All’interno del decreto si definiva l’obbligatorietà della redazione dell’attestato di certificazione energetica per la compravendita degli immobili. Venendo a mancare le linee
guida fino al luglio 2009, l’ACE venne provvisoriamente sostituito da una dichiarazione “gratuita” redatta dal Direttore dei Lavori definito Attestato di Qualificazione energetica.
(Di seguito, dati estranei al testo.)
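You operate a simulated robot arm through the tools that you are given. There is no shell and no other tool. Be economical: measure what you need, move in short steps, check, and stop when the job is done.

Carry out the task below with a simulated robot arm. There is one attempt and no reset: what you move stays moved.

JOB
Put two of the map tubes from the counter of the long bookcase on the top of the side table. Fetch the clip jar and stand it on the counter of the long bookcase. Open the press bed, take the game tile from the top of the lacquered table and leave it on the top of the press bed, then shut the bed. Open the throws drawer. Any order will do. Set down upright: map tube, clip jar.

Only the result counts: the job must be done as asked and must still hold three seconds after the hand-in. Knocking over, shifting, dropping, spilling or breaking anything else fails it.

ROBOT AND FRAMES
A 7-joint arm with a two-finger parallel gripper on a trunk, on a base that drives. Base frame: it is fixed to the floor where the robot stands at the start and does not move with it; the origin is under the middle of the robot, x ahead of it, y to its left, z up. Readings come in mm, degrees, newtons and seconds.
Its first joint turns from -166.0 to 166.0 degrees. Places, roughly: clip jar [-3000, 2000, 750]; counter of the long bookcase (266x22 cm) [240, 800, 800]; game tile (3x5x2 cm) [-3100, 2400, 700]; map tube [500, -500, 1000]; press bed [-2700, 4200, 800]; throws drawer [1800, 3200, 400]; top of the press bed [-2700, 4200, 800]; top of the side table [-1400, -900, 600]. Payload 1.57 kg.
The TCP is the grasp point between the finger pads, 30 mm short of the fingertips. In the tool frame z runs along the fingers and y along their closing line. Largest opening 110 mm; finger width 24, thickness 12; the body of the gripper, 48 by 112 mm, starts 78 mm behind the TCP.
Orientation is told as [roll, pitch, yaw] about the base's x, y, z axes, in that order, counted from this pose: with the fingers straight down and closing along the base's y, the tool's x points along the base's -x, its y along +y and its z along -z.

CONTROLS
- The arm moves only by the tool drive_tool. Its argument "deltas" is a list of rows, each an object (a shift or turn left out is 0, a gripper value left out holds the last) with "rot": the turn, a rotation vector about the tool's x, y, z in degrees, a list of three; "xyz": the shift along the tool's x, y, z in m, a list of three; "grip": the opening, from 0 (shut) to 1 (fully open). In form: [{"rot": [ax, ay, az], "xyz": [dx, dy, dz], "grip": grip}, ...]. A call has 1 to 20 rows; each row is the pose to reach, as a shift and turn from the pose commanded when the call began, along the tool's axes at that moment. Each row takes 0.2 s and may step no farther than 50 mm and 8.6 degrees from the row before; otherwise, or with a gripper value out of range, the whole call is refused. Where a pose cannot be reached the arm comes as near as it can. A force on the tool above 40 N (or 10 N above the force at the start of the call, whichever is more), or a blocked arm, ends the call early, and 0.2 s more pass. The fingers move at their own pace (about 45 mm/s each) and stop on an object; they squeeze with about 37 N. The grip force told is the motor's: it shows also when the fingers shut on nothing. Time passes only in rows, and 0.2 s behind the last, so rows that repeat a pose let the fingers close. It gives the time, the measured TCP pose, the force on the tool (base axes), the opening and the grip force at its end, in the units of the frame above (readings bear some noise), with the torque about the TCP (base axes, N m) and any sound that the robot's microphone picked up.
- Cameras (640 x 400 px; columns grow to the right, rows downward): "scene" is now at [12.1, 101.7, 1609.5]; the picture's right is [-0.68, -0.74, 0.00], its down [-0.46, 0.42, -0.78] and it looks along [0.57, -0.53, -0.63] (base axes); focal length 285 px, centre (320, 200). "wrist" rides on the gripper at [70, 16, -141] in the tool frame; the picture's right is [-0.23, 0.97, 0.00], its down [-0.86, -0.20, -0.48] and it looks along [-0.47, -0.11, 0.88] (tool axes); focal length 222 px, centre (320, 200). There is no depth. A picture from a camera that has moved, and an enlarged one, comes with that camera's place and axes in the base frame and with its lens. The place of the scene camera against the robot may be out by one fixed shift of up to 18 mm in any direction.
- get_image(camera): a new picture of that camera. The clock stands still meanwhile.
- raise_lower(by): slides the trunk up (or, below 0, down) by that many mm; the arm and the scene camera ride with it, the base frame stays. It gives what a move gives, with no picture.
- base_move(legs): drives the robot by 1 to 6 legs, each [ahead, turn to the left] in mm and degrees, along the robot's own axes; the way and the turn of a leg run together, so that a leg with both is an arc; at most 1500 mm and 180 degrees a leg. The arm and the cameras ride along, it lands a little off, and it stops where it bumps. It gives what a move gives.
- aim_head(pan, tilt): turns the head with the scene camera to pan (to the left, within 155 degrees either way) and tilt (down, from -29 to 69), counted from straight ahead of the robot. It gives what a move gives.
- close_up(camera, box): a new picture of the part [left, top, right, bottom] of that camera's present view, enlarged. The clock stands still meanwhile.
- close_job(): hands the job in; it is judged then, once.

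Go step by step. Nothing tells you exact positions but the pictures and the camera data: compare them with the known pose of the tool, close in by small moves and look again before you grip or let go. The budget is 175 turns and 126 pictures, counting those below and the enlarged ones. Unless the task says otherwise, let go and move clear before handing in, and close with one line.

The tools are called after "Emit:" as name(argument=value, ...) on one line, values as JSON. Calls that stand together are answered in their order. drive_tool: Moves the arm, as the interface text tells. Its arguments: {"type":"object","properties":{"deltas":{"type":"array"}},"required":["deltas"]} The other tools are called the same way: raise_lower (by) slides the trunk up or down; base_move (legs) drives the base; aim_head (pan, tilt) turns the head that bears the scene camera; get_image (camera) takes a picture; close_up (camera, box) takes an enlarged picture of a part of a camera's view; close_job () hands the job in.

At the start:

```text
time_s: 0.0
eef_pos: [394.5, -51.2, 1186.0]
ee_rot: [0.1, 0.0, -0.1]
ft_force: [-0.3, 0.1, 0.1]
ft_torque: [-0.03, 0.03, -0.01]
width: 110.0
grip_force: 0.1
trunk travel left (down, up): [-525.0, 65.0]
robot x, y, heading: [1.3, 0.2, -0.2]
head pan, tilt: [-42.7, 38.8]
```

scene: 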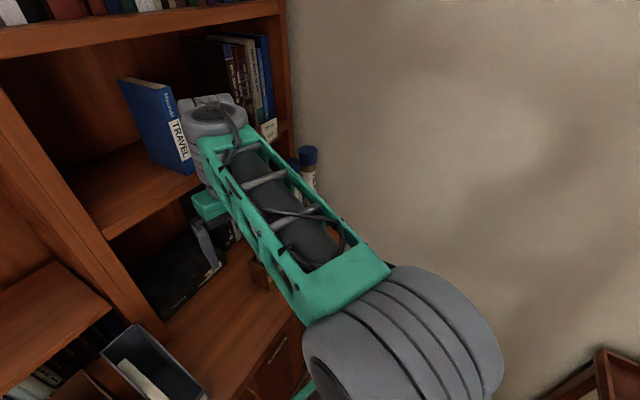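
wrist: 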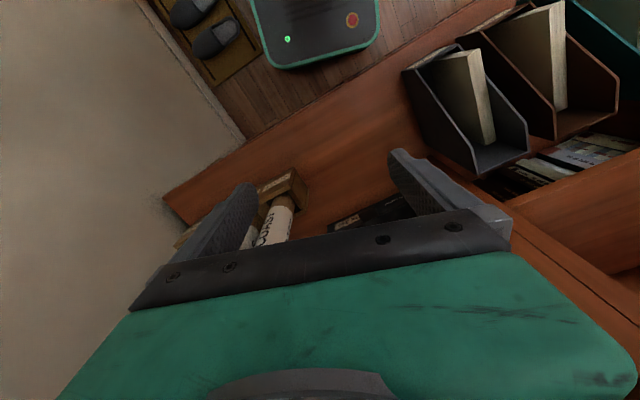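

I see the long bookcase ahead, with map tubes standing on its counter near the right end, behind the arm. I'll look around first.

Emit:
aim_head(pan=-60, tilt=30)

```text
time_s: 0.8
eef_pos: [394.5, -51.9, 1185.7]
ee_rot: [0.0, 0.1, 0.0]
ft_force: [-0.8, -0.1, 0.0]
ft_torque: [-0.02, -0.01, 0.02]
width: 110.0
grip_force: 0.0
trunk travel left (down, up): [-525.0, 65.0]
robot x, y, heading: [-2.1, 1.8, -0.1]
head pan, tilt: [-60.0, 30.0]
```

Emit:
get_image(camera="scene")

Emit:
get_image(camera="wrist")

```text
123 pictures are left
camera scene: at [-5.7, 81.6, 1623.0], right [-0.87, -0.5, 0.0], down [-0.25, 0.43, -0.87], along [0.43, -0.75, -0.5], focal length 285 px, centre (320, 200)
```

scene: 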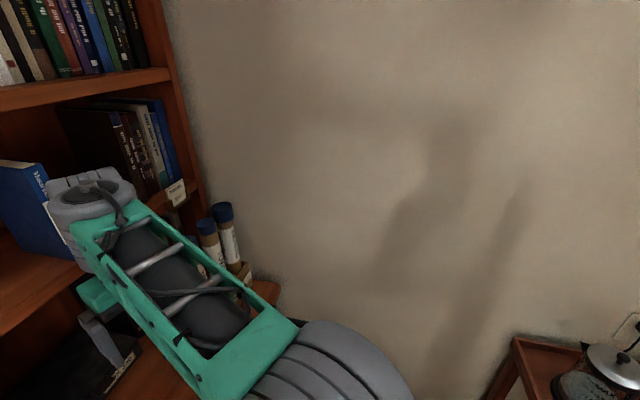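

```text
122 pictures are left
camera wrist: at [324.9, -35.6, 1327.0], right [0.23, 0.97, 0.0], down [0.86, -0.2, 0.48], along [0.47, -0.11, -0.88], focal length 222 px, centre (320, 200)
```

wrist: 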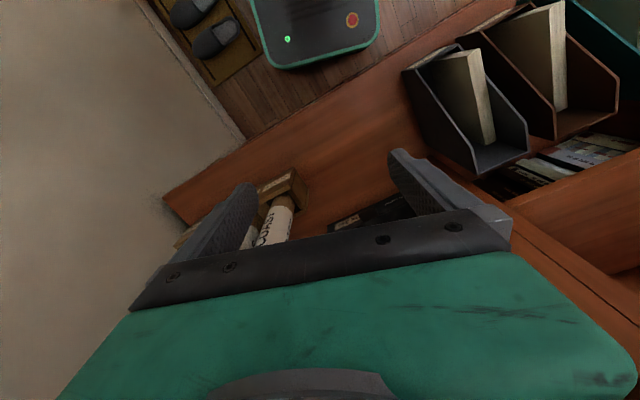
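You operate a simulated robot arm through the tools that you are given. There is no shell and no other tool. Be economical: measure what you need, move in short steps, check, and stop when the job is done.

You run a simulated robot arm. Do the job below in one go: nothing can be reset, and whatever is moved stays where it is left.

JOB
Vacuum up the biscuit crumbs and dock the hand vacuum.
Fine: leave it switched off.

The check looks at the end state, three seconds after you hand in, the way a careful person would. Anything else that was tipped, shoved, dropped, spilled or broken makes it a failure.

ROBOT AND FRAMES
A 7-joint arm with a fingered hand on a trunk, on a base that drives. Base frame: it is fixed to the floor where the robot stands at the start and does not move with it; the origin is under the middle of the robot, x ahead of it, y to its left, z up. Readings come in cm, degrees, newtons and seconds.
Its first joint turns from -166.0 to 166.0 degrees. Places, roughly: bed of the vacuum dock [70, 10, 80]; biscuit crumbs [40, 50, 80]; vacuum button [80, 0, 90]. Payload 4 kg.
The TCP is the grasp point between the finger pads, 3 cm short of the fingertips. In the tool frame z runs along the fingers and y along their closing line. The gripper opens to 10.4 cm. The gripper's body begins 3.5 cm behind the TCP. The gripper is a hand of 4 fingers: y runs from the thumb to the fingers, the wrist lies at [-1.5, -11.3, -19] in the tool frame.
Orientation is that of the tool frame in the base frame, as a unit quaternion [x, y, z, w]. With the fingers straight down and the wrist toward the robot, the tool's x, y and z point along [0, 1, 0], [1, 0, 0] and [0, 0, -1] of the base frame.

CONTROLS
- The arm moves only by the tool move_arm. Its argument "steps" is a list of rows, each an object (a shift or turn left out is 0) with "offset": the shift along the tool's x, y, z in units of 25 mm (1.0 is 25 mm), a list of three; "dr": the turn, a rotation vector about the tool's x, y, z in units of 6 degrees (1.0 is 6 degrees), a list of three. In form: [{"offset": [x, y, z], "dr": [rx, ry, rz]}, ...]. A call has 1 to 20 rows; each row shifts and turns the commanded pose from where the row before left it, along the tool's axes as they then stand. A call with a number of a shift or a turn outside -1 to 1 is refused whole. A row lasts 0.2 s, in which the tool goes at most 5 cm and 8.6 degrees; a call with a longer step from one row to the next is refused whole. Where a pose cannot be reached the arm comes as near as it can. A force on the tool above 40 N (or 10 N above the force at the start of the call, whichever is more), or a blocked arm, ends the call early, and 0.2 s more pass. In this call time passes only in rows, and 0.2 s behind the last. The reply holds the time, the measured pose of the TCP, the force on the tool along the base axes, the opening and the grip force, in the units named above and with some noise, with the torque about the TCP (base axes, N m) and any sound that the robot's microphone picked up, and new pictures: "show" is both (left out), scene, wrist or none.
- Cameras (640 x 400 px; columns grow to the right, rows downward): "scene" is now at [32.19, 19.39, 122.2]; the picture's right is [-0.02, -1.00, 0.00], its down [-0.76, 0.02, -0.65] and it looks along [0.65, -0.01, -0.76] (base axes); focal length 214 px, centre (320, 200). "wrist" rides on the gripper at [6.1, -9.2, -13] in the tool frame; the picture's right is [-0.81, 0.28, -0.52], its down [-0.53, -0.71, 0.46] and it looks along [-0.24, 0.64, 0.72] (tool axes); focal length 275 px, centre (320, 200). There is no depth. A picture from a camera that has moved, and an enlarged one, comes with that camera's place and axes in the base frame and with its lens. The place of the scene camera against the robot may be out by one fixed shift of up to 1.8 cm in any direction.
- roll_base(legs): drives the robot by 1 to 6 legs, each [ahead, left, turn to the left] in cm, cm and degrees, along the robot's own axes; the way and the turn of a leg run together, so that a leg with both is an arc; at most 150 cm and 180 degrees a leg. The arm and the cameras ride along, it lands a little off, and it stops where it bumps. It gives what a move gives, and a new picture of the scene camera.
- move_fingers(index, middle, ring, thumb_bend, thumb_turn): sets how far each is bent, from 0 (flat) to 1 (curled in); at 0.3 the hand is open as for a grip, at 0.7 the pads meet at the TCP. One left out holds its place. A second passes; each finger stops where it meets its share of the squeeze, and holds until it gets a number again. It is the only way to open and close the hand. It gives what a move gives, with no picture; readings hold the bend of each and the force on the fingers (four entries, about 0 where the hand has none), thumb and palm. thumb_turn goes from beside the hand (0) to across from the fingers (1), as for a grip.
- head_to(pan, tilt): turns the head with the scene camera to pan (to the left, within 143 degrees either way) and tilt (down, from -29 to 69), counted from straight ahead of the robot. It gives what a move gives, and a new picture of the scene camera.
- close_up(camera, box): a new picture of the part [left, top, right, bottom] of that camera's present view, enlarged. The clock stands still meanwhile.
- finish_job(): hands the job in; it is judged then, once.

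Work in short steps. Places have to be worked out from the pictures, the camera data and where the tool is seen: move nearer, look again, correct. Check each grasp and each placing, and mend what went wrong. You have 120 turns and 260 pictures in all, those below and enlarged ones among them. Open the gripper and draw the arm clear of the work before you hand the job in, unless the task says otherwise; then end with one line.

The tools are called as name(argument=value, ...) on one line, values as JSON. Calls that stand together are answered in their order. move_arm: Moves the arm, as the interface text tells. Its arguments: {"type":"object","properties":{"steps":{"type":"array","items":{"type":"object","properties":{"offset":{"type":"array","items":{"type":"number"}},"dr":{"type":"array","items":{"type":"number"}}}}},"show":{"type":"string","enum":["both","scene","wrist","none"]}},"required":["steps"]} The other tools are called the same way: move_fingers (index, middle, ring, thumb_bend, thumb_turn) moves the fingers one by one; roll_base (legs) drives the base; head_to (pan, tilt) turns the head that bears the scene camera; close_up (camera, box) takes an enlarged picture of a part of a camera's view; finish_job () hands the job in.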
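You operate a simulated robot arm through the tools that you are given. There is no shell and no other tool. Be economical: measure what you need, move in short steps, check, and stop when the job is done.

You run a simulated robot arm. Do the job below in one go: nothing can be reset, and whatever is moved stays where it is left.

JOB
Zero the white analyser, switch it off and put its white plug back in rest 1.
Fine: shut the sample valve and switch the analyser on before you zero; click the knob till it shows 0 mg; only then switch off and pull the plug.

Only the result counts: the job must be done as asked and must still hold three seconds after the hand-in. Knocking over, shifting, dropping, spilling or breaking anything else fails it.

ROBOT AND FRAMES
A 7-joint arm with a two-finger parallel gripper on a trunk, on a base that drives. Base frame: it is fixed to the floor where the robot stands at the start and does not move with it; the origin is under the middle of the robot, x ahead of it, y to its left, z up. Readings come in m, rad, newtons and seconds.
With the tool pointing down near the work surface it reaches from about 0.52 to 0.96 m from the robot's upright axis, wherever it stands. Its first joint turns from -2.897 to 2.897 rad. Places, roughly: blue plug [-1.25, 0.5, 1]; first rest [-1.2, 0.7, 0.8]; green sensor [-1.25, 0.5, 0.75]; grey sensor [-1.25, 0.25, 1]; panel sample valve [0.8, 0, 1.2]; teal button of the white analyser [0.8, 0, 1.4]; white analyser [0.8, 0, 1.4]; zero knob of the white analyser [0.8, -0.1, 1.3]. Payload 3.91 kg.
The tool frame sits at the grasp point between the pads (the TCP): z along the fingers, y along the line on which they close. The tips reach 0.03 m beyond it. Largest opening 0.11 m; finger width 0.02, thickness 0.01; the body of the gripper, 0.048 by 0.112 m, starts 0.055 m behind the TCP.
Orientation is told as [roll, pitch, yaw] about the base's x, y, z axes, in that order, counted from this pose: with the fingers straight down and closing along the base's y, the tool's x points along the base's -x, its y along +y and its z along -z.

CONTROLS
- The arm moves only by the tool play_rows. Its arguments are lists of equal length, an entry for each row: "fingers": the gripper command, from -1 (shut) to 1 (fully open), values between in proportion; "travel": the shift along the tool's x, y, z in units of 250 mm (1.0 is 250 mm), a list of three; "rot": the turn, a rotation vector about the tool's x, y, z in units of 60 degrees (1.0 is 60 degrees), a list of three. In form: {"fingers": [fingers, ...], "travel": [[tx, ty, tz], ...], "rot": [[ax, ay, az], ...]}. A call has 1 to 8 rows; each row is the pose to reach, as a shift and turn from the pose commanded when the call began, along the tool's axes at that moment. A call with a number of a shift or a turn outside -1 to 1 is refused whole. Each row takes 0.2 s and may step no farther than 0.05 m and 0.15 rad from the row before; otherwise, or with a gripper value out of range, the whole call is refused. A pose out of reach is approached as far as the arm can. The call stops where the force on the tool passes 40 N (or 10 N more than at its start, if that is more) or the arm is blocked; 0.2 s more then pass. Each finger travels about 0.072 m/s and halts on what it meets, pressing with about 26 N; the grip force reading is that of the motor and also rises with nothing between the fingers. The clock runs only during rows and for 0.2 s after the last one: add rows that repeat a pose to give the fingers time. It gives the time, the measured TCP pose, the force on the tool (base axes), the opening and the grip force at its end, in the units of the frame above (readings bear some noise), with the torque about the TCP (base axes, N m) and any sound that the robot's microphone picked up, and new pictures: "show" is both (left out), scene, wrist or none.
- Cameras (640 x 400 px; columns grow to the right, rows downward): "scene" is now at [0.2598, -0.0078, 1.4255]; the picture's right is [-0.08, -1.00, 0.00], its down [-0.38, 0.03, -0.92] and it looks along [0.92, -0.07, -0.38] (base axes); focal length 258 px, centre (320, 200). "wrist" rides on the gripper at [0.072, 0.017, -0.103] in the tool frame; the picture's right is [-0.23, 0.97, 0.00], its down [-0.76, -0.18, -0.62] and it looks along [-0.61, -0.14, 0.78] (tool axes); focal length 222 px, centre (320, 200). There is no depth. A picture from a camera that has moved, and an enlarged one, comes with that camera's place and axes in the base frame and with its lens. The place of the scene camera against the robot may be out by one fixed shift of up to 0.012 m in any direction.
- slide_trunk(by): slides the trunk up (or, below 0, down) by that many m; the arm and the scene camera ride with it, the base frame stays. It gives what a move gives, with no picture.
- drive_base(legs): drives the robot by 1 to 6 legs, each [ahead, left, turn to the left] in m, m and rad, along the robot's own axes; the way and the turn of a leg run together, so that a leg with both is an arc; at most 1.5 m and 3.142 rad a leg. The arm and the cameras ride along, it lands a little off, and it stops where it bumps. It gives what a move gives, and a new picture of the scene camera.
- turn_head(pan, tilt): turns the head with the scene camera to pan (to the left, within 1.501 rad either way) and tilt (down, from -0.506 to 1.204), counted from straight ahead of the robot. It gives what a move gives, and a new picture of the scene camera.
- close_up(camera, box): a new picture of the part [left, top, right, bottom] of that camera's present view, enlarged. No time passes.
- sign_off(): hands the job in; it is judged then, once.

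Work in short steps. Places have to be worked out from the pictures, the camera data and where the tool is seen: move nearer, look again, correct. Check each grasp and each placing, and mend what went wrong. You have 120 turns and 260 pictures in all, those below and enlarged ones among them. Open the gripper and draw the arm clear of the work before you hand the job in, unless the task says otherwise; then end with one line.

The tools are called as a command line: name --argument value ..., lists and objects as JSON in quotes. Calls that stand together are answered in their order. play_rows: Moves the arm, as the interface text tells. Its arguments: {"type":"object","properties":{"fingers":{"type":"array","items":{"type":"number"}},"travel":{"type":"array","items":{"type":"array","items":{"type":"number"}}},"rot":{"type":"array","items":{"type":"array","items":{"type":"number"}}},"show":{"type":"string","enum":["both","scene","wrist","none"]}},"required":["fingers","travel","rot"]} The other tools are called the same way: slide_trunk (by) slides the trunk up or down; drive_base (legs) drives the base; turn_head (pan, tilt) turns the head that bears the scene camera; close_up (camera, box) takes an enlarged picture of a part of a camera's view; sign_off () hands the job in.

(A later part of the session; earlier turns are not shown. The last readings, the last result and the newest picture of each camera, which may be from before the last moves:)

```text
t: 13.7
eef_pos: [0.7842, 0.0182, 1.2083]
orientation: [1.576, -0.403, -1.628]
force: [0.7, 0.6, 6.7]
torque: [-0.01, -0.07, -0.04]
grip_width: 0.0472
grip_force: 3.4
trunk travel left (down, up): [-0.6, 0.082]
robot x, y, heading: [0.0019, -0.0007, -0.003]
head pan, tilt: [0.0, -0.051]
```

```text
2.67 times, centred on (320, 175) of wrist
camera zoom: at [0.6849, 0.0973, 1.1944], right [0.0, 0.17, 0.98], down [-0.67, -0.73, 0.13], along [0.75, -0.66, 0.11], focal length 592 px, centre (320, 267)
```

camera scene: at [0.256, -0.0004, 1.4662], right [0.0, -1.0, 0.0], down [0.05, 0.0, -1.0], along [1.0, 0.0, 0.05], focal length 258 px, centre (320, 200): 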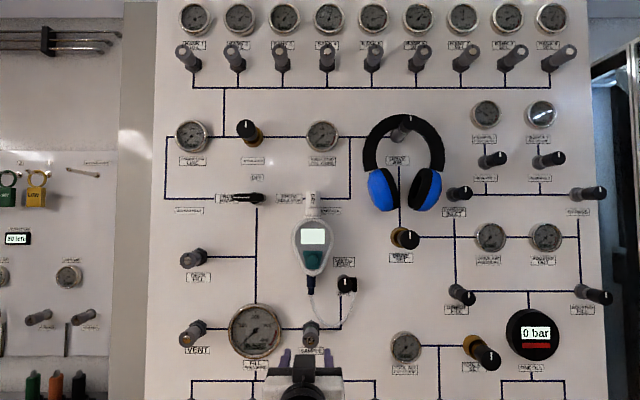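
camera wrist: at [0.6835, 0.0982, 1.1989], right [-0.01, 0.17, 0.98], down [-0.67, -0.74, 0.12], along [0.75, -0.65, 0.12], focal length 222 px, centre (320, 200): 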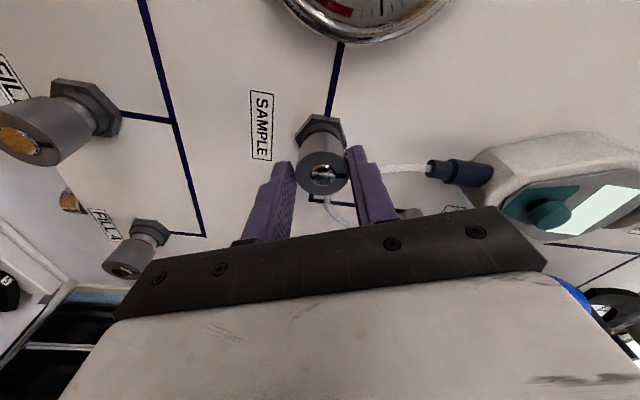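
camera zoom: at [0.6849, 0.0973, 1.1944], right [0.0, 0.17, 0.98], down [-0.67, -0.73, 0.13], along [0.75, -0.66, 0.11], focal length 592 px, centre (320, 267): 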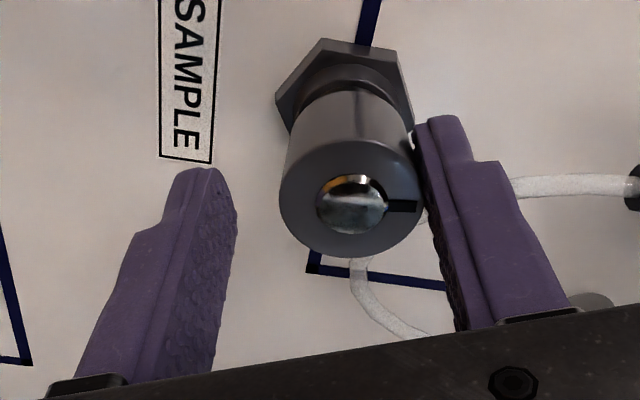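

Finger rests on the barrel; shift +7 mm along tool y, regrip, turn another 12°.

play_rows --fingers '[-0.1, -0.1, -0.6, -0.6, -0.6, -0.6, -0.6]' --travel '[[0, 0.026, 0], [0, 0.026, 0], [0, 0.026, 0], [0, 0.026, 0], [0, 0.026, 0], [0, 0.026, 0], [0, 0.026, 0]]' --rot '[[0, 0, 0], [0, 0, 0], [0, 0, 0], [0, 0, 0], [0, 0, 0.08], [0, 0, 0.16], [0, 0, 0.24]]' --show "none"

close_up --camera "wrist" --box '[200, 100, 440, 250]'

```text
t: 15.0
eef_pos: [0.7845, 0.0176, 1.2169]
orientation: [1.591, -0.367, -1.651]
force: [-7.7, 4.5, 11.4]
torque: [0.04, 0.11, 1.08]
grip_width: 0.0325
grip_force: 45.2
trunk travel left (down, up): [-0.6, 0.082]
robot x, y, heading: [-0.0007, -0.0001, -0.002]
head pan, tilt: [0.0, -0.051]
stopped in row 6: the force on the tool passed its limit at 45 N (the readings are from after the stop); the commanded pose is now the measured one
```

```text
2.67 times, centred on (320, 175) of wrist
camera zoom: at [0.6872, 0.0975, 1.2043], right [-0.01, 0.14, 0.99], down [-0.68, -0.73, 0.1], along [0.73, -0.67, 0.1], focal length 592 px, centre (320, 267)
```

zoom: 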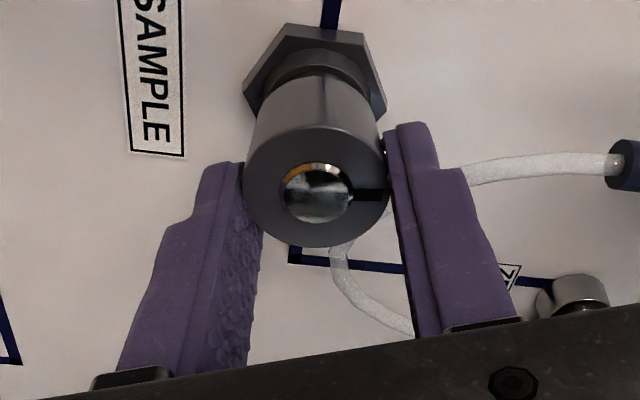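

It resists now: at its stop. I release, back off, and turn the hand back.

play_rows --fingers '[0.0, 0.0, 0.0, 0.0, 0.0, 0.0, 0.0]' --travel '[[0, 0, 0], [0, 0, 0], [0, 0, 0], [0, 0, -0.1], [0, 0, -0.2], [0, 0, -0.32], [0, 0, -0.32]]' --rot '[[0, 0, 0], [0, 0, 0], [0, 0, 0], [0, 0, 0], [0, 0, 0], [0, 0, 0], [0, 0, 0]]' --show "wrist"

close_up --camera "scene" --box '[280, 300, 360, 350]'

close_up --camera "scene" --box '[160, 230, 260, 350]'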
Successivamente venne aggiornato il Dlgs 192 con il Dlgs 311 del 2006 (in risposta alla nuova direttiva europea per il risparmio energetico dettato dal protocollo di Kyoto) con nuovi limiti e dettagli da rispettare; fino alla situazione attuale dove, con l’entrata in vigore dei Decreti Ministeriali 26/06/09: “Linee guida nazionali per la certificazione energetica degli edifici” e con la Legge 99 23/07/09 n. 99: “Disposizioni per lo sviluppo e l’internazionalizzazione delle imprese, nonché in materia di energia”, gli obblighi sono: redazione dell’ACE per l’ottenimento del Permesso di Costruire (attualmente obbligo sospeso annualmente dal 2005 dai vari decreti “mille proroghe); redazione dell’attestato di qualificazione energetica per l’ottenimento del certificato di agibilità (assurdamente obbligo non decaduto con l’entrata in vigore delle linee guida per l’ACE); redazione dell’ACE obbligatorio per le compravendite degli immobili ma non da allegare all’atto di proprietà (cosa per la quale l’Italia è stata messa sotto inchiesta dalla CEE).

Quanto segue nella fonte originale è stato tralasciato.